■ **PROBLEM**:
Return all the data, word for word.

—————

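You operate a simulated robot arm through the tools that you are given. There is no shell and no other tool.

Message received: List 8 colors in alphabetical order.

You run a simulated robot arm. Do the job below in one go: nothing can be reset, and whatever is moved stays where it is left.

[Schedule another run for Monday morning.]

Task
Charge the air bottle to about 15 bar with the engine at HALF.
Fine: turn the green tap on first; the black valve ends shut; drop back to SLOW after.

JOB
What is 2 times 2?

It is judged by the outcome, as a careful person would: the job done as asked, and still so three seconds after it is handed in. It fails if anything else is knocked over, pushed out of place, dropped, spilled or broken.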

—————

■ **CORRECT ANSWER**:
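You operate a simulated robot arm through the tools that you are given. There is no shell and no other tool.

Message received: List 8 colors in alphabetical order.

You run a simulated robot arm. Do the job below in one go: nothing can be reset, and whatever is moved stays where it is left.

[Schedule another run for Monday morning.]

Task
Charge the air bottle to about 15 bar with the engine at HALF.
Fine: turn the green tap on first; the black valve ends shut; drop back to SLOW after.

JOB
What is 2 times 2?

It is judged by the outcome, as a careful person would: the job done as asked, and still so three seconds after it is handed in. It fails if anything else is knocked over, pushed out of place, dropped, spilled or broken.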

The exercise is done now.